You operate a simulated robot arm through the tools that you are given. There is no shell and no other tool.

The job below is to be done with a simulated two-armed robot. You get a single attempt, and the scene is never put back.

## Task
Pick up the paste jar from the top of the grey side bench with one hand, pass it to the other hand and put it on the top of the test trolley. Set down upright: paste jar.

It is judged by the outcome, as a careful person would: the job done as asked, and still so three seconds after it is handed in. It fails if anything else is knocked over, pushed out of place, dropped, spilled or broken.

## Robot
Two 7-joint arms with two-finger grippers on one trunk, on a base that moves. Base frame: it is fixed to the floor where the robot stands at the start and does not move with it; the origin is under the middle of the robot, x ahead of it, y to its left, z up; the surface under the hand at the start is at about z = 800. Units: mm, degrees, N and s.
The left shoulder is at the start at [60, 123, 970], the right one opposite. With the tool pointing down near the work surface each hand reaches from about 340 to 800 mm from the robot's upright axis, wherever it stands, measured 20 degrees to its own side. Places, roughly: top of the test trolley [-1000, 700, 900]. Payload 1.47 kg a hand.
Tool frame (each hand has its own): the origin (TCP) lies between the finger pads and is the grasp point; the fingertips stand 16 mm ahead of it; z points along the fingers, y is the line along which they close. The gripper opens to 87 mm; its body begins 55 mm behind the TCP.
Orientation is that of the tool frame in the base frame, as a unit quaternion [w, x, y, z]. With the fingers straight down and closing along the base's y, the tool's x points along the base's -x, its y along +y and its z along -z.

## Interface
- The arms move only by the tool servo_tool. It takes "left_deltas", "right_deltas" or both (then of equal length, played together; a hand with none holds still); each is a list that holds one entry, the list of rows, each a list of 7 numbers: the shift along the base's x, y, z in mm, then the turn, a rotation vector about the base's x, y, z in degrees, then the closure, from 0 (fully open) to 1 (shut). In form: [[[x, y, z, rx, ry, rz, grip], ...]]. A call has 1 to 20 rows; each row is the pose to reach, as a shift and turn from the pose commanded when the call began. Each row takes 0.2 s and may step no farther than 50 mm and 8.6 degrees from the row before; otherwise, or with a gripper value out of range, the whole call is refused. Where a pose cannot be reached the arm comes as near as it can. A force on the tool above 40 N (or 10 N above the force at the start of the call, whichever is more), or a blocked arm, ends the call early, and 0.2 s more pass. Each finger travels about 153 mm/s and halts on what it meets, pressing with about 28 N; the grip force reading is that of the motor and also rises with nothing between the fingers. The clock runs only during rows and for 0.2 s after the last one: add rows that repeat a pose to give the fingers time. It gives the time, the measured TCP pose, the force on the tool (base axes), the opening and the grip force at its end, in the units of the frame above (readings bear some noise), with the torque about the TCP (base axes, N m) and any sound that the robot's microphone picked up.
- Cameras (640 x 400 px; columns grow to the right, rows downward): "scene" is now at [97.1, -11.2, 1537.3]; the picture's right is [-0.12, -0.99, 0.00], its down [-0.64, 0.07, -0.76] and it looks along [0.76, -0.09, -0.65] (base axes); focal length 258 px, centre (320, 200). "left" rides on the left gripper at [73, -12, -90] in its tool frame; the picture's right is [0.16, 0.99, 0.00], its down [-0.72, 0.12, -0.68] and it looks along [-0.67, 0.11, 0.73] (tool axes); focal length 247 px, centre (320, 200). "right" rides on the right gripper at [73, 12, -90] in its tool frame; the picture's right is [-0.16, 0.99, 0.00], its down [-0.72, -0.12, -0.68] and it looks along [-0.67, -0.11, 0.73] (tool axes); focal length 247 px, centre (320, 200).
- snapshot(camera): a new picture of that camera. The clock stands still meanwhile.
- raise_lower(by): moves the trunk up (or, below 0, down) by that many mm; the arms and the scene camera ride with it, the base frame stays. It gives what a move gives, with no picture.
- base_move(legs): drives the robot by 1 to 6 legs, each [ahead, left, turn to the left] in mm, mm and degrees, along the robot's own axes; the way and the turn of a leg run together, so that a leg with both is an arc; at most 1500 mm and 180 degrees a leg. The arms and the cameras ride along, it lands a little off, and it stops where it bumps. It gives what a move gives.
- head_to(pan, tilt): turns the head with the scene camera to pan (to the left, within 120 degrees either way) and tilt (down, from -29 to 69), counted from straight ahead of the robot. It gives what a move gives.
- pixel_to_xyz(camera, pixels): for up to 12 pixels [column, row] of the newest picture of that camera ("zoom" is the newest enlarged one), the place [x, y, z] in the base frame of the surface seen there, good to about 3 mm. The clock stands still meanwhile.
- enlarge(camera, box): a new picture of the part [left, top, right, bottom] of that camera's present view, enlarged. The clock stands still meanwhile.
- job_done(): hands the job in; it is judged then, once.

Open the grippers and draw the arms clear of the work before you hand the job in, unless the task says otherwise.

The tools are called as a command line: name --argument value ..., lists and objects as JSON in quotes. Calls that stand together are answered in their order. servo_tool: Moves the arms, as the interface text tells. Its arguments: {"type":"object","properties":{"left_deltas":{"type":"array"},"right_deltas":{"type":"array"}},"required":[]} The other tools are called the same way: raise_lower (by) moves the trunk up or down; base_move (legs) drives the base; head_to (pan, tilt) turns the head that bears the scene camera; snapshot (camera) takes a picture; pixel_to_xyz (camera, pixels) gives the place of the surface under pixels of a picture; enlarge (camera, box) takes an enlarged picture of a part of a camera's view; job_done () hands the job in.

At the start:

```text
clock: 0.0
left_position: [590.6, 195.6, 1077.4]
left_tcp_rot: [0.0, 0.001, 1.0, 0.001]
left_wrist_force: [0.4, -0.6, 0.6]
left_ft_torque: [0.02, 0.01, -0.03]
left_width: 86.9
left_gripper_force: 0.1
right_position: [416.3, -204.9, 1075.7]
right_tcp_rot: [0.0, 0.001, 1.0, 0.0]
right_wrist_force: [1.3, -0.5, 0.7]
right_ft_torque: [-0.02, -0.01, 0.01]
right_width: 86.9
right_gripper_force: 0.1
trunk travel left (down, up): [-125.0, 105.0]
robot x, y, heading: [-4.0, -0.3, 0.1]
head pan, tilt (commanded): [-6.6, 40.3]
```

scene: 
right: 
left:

◇ ◇ ◇

Copy out every line of the data above, exactly as given.

You operate a simulated robot arm through the tools that you are given. There is no shell and no other tool.

The job below is to be done with a simulated two-armed robot. You get a single attempt, and the scene is never put back.

## Task
Pick up the paste jar from the top of the grey side bench with one hand, pass it to the other hand and put it on the top of the test trolley. Set down upright: paste jar.

It is judged by the outcome, as a careful person would: the job done as asked, and still so three seconds after it is handed in. It fails if anything else is knocked over, pushed out of place, dropped, spilled or broken.

## Robot
Two 7-joint arms with two-finger grippers on one trunk, on a base that moves. Base frame: it is fixed to the floor where the robot stands at the start and does not move with it; the origin is under the middle of the robot, x ahead of it, y to its left, z up; the surface under the hand at the start is at about z = 800. Units: mm, degrees, N and s.
The left shoulder is at the start at [60, 123, 970], the right one opposite. With the tool pointing down near the work surface each hand reaches from about 340 to 800 mm from the robot's upright axis, wherever it stands, measured 20 degrees to its own side. Places, roughly: top of the test trolley [-1000, 700, 900]. Payload 1.47 kg a hand.
Tool frame (each hand has its own): the origin (TCP) lies between the finger pads and is the grasp point; the fingertips stand 16 mm ahead of it; z points along the fingers, y is the line along which they close. The gripper opens to 87 mm; its body begins 55 mm behind the TCP.
Orientation is that of the tool frame in the base frame, as a unit quaternion [w, x, y, z]. With the fingers straight down and closing along the base's y, the tool's x points along the base's -x, its y along +y and its z along -z.

## Interface
- The arms move only by the tool servo_tool. It takes "left_deltas", "right_deltas" or both (then of equal length, played together; a hand with none holds still); each is a list that holds one entry, the list of rows, each a list of 7 numbers: the shift along the base's x, y, z in mm, then the turn, a rotation vector about the base's x, y, z in degrees, then the closure, from 0 (fully open) to 1 (shut). In form: [[[x, y, z, rx, ry, rz, grip], ...]]. A call has 1 to 20 rows; each row is the pose to reach, as a shift and turn from the pose commanded when the call began. Each row takes 0.2 s and may step no farther than 50 mm and 8.6 degrees from the row before; otherwise, or with a gripper value out of range, the whole call is refused. Where a pose cannot be reached the arm comes as near as it can. A force on the tool above 40 N (or 10 N above the force at the start of the call, whichever is more), or a blocked arm, ends the call early, and 0.2 s more pass. Each finger travels about 153 mm/s and halts on what it meets, pressing with about 28 N; the grip force reading is that of the motor and also rises with nothing between the fingers. The clock runs only during rows and for 0.2 s after the last one: add rows that repeat a pose to give the fingers time. It gives the time, the measured TCP pose, the force on the tool (base axes), the opening and the grip force at its end, in the units of the frame above (readings bear some noise), with the torque about the TCP (base axes, N m) and any sound that the robot's microphone picked up.
- Cameras (640 x 400 px; columns grow to the right, rows downward): "scene" is now at [97.1, -11.2, 1537.3]; the picture's right is [-0.12, -0.99, 0.00], its down [-0.64, 0.07, -0.76] and it looks along [0.76, -0.09, -0.65] (base axes); focal length 258 px, centre (320, 200). "left" rides on the left gripper at [73, -12, -90] in its tool frame; the picture's right is [0.16, 0.99, 0.00], its down [-0.72, 0.12, -0.68] and it looks along [-0.67, 0.11, 0.73] (tool axes); focal length 247 px, centre (320, 200). "right" rides on the right gripper at [73, 12, -90] in its tool frame; the picture's right is [-0.16, 0.99, 0.00], its down [-0.72, -0.12, -0.68] and it looks along [-0.67, -0.11, 0.73] (tool axes); focal length 247 px, centre (320, 200).
- snapshot(camera): a new picture of that camera. The clock stands still meanwhile.
- raise_lower(by): moves the trunk up (or, below 0, down) by that many mm; the arms and the scene camera ride with it, the base frame stays. It gives what a move gives, with no picture.
- base_move(legs): drives the robot by 1 to 6 legs, each [ahead, left, turn to the left] in mm, mm and degrees, along the robot's own axes; the way and the turn of a leg run together, so that a leg with both is an arc; at most 1500 mm and 180 degrees a leg. The arms and the cameras ride along, it lands a little off, and it stops where it bumps. It gives what a move gives.
- head_to(pan, tilt): turns the head with the scene camera to pan (to the left, within 120 degrees either way) and tilt (down, from -29 to 69), counted from straight ahead of the robot. It gives what a move gives.
- pixel_to_xyz(camera, pixels): for up to 12 pixels [column, row] of the newest picture of that camera ("zoom" is the newest enlarged one), the place [x, y, z] in the base frame of the surface seen there, good to about 3 mm. The clock stands still meanwhile.
- enlarge(camera, box): a new picture of the part [left, top, right, bottom] of that camera's present view, enlarged. The clock stands still meanwhile.
- job_done(): hands the job in; it is judged then, once.

Open the grippers and draw the arms clear of the work before you hand the job in, unless the task says otherwise.

The tools are called as a command line: name --argument value ..., lists and objects as JSON in quotes. Calls that stand together are answered in their order. servo_tool: Moves the arms, as the interface text tells. Its arguments: {"type":"object","properties":{"left_deltas":{"type":"array"},"right_deltas":{"type":"array"}},"required":[]} The other tools are called the same way: raise_lower (by) moves the trunk up or down; base_move (legs) drives the base; head_to (pan, tilt) turns the head that bears the scene camera; snapshot (camera) takes a picture; pixel_to_xyz (camera, pixels) gives the place of the surface under pixels of a picture; enlarge (camera, box) takes an enlarged picture of a part of a camera's view; job_done () hands the job in.

At the start:

```text
clock: 0.0
left_position: [590.6, 195.6, 1077.4]
left_tcp_rot: [0.0, 0.001, 1.0, 0.001]
left_wrist_force: [0.4, -0.6, 0.6]
left_ft_torque: [0.02, 0.01, -0.03]
left_width: 86.9
left_gripper_force: 0.1
right_position: [416.3, -204.9, 1075.7]
right_tcp_rot: [0.0, 0.001, 1.0, 0.0]
right_wrist_force: [1.3, -0.5, 0.7]
right_ft_torque: [-0.02, -0.01, 0.01]
right_width: 86.9
right_gripper_force: 0.1
trunk travel left (down, up): [-125.0, 105.0]
robot x, y, heading: [-4.0, -0.3, 0.1]
head pan, tilt (commanded): [-6.6, 40.3]
```

scene: 
right: 
left:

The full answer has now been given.